Once a hacker knows you are running WordPress, it is really easy to get a list of user-names if you haven’t protected them. Google offers a number of “search commands” known as “search operators” and as you can see in the attached screenshot, all I have to do is search for “site:wpmu.org/author/” and I get the full list of user names!!! That means the hacker now has half the equation, i.e. user name & password
Now there are 2 ways you can address this, the first of which is to block the entire author directory using robots.txt
User-Agent: *
Disallow: /author/
Trouble is, if you’re a publication, you don’t want to lose all that SEO juice… furthermore, all of your authors are wanting some exposure too right?

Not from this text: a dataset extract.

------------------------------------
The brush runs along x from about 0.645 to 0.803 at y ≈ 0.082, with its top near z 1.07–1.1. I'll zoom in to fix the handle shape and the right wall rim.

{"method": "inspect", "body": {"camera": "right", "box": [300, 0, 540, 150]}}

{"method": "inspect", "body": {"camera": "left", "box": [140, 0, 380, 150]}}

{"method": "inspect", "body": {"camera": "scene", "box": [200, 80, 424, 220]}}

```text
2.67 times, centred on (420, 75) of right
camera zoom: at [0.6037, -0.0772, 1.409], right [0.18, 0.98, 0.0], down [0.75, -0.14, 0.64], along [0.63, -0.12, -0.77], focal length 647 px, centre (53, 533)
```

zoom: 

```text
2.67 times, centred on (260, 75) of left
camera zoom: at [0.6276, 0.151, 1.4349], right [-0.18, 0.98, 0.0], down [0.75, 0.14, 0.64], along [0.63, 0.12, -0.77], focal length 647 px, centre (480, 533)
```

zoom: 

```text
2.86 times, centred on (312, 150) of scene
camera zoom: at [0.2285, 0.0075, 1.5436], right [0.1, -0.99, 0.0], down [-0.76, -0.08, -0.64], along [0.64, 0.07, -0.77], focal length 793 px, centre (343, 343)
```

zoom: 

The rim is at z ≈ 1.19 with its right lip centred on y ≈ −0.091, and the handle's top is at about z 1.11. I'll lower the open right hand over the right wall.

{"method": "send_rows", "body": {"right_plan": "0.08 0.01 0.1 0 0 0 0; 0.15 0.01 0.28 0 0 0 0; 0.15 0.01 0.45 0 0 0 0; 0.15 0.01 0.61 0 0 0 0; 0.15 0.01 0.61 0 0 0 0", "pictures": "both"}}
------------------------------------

So what’s the workaround? Simple… re-write the author slug so that it doesn’t match the author’s username. Is there a plugin for that? Yes there is! A few of them actually;
http://wordpress.org/plugins/edit-author-slug/
http://wordpress.org/plugins/wp-author-slug/
With one of these plugins, your user names will not be revealed even if the hacker finds the list of authors on your website. Some websites get really creative with the author profiles and call them, i.e. companywebsite.com/team/theboss (/team/ is the author slug and /theboss/ is the user slug but not the actual user name… instead it is the author’s nic name). Call it a “masking technique” that protects your site from divulging its user names. If you’re a publication, you may want to consider changing the author slug to “writers” or “journalists” and use the author’s full name as the user slug instead of the default which is the actual user name.